Assim, o discípulo que chegou ao túmulo em primeiro lugar “viu e acreditou”. Assenta o prelado portucalense que
João (“porventura
apelidado de louco pelos comerciantes da estreita rua que, da cidade velha de
Jerusalém, saía em direção ao monte Calvário”), o mais jovem dos Apóstolos, fora o único a viver de
perto “os dramas do julgamento, crucifixão e sepultura do Senhor”, ou seja,
“fez-se ‘próximo’ de Jesus, quando os outros se afastaram”, movido por amor do “Amigo”
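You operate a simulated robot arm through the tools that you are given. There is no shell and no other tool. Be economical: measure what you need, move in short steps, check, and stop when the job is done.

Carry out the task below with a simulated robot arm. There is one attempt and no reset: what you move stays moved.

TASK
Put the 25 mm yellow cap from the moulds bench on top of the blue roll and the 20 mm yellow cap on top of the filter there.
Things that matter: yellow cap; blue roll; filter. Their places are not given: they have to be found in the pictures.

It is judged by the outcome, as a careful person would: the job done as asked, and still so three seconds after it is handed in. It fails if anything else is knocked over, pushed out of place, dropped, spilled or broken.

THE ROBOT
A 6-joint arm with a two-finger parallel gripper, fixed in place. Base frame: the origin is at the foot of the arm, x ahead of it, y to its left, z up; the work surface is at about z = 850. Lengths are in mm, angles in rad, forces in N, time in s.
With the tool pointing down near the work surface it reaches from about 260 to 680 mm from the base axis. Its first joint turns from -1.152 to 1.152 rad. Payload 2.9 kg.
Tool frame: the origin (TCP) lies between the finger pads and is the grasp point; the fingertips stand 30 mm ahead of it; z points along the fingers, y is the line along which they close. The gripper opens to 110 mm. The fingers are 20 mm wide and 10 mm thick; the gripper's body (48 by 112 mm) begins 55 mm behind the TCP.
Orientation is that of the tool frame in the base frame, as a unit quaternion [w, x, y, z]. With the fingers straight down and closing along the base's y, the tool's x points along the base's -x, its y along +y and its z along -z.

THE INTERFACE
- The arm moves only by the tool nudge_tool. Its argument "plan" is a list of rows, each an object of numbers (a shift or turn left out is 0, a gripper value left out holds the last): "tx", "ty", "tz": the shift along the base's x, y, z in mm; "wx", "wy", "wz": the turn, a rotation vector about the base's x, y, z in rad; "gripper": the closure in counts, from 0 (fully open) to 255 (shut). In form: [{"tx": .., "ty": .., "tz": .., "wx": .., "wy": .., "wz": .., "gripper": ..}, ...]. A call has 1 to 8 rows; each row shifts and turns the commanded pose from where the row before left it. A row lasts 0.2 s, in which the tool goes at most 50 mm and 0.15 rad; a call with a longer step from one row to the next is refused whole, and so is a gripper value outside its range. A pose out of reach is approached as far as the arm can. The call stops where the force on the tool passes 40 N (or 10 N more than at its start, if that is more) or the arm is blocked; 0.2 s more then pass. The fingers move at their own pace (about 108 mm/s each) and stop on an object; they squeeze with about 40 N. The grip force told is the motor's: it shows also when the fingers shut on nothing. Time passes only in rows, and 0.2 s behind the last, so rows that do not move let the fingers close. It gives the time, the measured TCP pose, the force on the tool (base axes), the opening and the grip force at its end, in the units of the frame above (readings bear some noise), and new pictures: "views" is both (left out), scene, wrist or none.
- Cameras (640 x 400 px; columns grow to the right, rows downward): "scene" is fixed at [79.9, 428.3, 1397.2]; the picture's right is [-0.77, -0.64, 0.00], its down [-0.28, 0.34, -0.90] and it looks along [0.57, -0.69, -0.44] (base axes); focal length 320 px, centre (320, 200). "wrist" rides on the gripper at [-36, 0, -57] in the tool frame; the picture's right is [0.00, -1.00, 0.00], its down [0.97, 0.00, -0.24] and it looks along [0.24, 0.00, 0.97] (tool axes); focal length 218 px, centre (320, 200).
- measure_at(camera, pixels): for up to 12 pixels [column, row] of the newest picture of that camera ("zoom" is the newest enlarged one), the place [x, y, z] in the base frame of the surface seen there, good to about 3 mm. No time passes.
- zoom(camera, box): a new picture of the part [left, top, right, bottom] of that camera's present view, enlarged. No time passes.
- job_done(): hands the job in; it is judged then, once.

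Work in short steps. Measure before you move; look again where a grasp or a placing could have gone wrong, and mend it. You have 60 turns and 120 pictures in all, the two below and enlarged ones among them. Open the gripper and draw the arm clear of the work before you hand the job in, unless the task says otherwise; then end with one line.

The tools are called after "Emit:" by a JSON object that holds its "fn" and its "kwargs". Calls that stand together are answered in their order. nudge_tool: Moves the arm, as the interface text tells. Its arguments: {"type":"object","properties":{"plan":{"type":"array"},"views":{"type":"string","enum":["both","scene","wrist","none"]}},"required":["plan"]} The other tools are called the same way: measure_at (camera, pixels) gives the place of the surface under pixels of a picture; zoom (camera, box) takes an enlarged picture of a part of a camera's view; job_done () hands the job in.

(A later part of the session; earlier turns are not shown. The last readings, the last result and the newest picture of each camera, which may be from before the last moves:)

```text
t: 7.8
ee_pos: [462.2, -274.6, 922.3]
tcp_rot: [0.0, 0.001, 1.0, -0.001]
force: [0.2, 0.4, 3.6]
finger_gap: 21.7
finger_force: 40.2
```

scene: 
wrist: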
e da “Mãe do Amigo”, recebendo d’Ele “o sagrado encargo de amparar a Mãe, já
viúva e, a partir daquele momento, sem ninguém para cuidar dela”. E terá sido “esta
contínua presença junto do Amigo” que a fé na ressurreição “se tornou um dado
quase natural” para o “discípulo amado”. Assim, “viu a partir do olhar da
afetividade e acreditou confiadamente ou com a naturalidade com que uma criança
acredita na mãe” – disse Dom Manuel Linda. Embora a razão não compreendesse
tudo, garante o prelado diocesano, “o amor ajudou o coração a abrir-se e a ver”
– “intuição amorosa e de proximidade” que lhe permitiu “ver e acreditar antes
de todos os outros”. Dito de outro modo, em João, “a alegria pascal maturou
sobre uma base de amor fiel”, que “nada nem ninguém pode quebrar ou pôr em
causa”. E é a via da proximidade existencial e amorosa com o Senhor que garante
o acesso ao mistério central da nossa fé: a ressurreição de Cristo. Com efeito,
“comendo e bebendo com Ele”, como invocava Pedro no discurso em Casa de
Cornélio, a fé de que “Deus
O ressuscitou dos mortos” e “O
constituiu juiz dos vivos e dos mortos” torna-se uma “absoluta certeza” – dizia o Bispo do Porto aludindo à perícopa dos Atos dos Apóstolos
(At 10, 34a.37-43), assumida como 1.ª leitura da
Liturgia da Páscoa, e acrescentava:
“Certeza pregável a ‘toda
a casa de Israel’, mais familiarizada com a crença na
ressurreição, mas também pregável ao ainda pagão Cornélio e sua família, o
qual, curiosamente, o chamou à cosmopolita Cesareia marítima, porque se
impressionou com esse testemunho e se dispôs a ser batizado”.
***
Este discurso homilético, que envolve a ressurreição com
dinamismo da fé e com o amor que se faz próximo, abre para a libertação da
descrença, dos germes da destruição, do erro e da morte. E a homilia de Manuel
linda na Vigília Pascal, sob o signo “Salvação e luz”, garantia a libertação
das trevas, do medo e da tristeza para a luz, para a fortaleza e para a alegria
incontida. Por isso, a maior iluminação é a que surge dentro da alma e que se
descreve “como alegria, que não pudemos calar e exprimimos com uma luz acesa na
nossa mão”, dando por nós “a cantar um aleluia festivo, genuíno e emotivo”. Mas
esta alegria pascal postula o testemunho em saída e a comunicação a todos.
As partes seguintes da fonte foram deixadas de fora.